I was astonished at how much mental energy I had by 6pm, when the workdays finished, and I was now cooking dinner. (Finding joy in the cooking of fresh foods, was another boundary item. I gave myself a commitment to enjoy cooking for my husband and I). Previously, evenings would be spent largely phone scrolling. But now, I had time to do household chores or get ready for another hour-long retreat session. And I began to notice the phenomenal amount of time and energy available to me, when I wasn’t sitting on a sofa doomscrolling.
3. Creativity awakens in silence.
Despite a 40+ hour workweek and all these additional retreat sessions, I felt like I suddenly had more time. I would sit by the wood stove in the basement in the evenings and read my Buddhist books. I would walk in the woods and listen to the deep silence of snow-covered pines. I felt my creative self begin to reawaken.
4. Healthy mind, healthy body.
My final insight was how much healthier my body felt during this retreat. I don’t know if it was the daily walks, the daily investment of time spent joyfully cooking fresh meals, or all the time counting mantras, but I have a feeling it was all of the above, combined with the fact that I was hardly touching my phone.
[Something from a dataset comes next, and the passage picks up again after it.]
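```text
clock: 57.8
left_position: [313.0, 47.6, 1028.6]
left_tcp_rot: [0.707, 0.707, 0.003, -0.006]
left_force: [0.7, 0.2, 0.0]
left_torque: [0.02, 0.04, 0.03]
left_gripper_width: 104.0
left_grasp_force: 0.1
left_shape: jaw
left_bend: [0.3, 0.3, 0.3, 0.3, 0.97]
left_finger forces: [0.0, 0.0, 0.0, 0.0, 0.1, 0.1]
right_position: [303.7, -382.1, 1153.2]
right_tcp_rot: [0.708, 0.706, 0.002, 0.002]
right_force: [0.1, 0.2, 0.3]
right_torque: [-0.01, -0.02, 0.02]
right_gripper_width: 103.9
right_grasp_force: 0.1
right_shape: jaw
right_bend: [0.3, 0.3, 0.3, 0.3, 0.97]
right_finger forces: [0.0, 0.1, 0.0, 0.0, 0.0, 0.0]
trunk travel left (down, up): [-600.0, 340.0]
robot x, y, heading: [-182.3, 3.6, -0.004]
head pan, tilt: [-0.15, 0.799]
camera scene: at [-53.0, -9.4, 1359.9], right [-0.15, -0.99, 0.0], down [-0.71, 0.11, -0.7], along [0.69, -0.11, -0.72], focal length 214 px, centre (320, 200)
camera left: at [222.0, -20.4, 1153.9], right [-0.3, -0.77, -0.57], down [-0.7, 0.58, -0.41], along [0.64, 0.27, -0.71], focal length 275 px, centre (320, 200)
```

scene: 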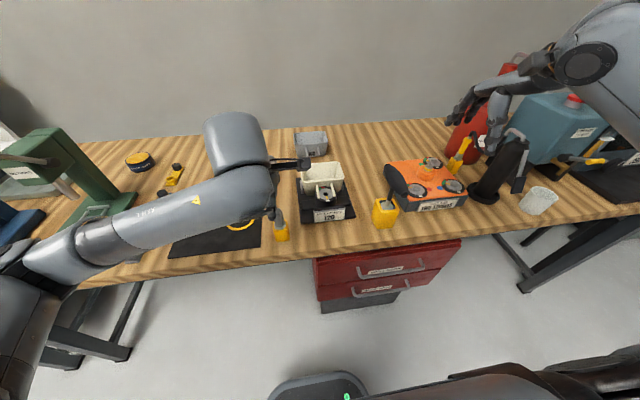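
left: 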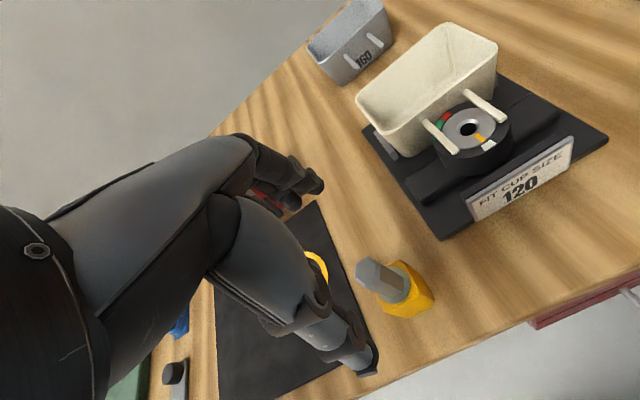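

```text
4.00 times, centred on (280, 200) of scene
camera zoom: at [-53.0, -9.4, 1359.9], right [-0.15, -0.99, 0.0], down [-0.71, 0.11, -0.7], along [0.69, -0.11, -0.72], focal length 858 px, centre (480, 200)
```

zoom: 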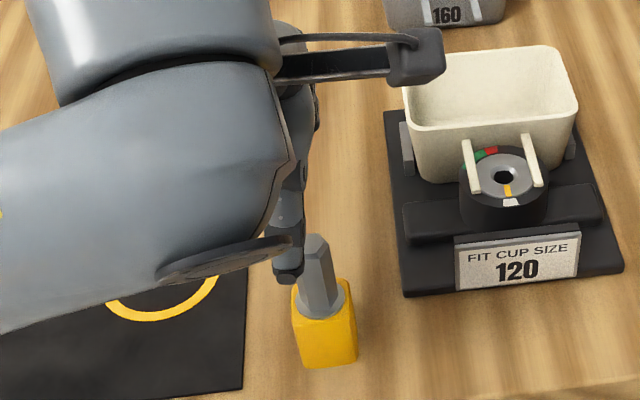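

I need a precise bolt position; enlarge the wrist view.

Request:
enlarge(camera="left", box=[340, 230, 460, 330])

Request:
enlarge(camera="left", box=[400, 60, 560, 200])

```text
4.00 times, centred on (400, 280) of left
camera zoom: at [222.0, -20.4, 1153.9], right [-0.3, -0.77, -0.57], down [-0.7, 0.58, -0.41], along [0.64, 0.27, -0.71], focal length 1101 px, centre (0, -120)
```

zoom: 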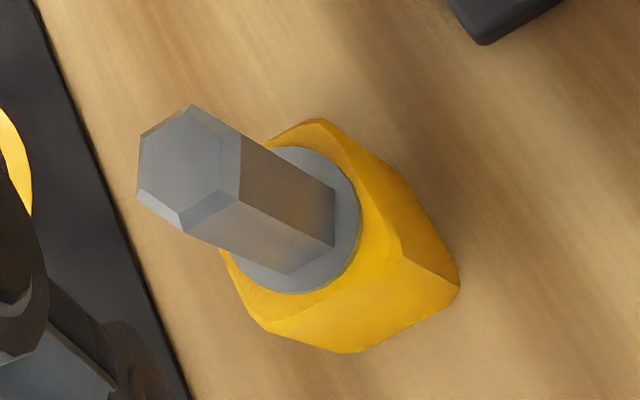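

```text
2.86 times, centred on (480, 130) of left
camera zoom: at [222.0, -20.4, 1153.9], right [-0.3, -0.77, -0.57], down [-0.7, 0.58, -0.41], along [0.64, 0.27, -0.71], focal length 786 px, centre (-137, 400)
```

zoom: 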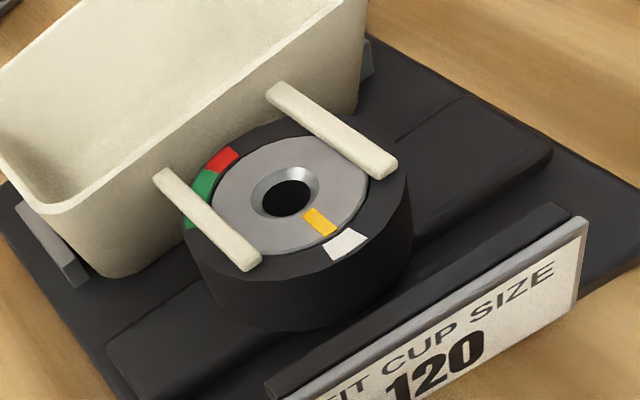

There were many days where I literally lost my phone because I wasn’t using it much at all. My hands began to feel relieved of a sort of electrical charge. My entire biochemistry began to feel less electrified and more deeply aligned and at peace.
Let those rapids slow
And I wanted to conclude this episode of The Stream, just to share a note of encouragement. That we don’t need to embark on such a big retreat to gain these benefits. We can start small, even just deciding that for the coming week, we’ll follow a few boundaries, to allow us to relax mentally.
I’m also aware that I am writing about winter and snow just after Labor Day, when in the northeast we start that seasonal shift from summer to fall. This is the point in Maine when we start to notice the red maple leaves falling by our feet. Where we smell the woodsmoke again. Change is in the air, and days will be shortening.
What if we were to meet this change with an increase in our wish to be mindful?